## MATERIAL PROVIDED

* begin *

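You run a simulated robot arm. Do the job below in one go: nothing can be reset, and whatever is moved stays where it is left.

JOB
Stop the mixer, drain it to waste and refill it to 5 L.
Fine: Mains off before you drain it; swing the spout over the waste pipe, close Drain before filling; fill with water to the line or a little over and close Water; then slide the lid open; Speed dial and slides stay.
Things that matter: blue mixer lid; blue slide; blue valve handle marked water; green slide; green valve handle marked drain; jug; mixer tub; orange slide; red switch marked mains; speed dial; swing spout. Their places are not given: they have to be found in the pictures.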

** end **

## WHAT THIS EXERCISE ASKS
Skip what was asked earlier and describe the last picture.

* end *

## PAGE TEXT
* begin *

For me, lying horizontal for hours and hours throughout the night is just about the worst thing that my body can do. So I generally start off my day stiff, hurting, crabby, and therefore, anxious.
Invariably, however, when I open up my chronic pain toolbox and pull out what it takes to get me going in the morning (nutritious food, caffeine blast, hot shower), my body loosens up, my pain levels drop, and my bubbly spirit returns.
The thing is, everything I do starts out with an intention — a visualization of what I’m about to do. And when I’m in pain, it’s exhausting to even think about exercising. Or opening my toolbox. Or rolling out of bed, for that matter.
“You need to break it down into steps,” a friend of mine recently said. “First, just start moving. Don’t think about the 9 miles you’re going to bike. Just get onto the bicycle. Once you’re on it, just start biking, without thinking about how far you’re going.”
That’s Dancing with Pain® in action: Start moving what you can, period. The rest is magic that unfolds in its own time, without having to plan or worry about it. Sometimes we need the people in our lives to spoon-feed us our own damn medicine.
This past Saturday, said friend talked me through going from a lying position on the couch to sitting up, to standing, to walking over to my dresser, to opening the drawers and pulling out my exercise gear…
I needed someone to literally coach me through every step of the way from couch to bike. Once I got on it, of course, I had a grand old time, biked 10.5 miles, and felt terrific.

* end *

## WHAT THIS EXERCISE ASKS
[1] Copy the part of the page text from the words "Invariably, however, when" through the words "bubbly spirit returns.".
[2] How does the page text go on? Write the next part.

## ANSWERS GIVEN
[1]
Invariably, however, when I open up my chronic pain toolbox and pull out what it takes to get me going in the morning (nutritious food, caffeine blast, hot shower), my body loosens up, my pain levels drop, and my bubbly spirit returns.

[2]
So I am working on emblazoning it in my brain that I absolutely, no exceptions, must ignore my mood — physical, emotional, whatever — when I wake up. Of course, it’s hard to remember when I’m in the throes of pain and fatigue.
Which got me to thinking: I’m part of a spiritual program that offers support for overcoming eating disorders. Through this group, I have a list of people I can call when I’m reaching for a compulsive bite of food. Just the act of calling is enough to stop me from taking that bite.
Through the very act of reaching out to someone else, I make a statement to myself: There is something higher, more important to me, that I want more than that popcorn/orange/extra piece of steak.
On that note, I would love to put together an ass-kicking exercise support group — a list of people who call each other when we need a little kick in the pants to get a move-on. Any takers?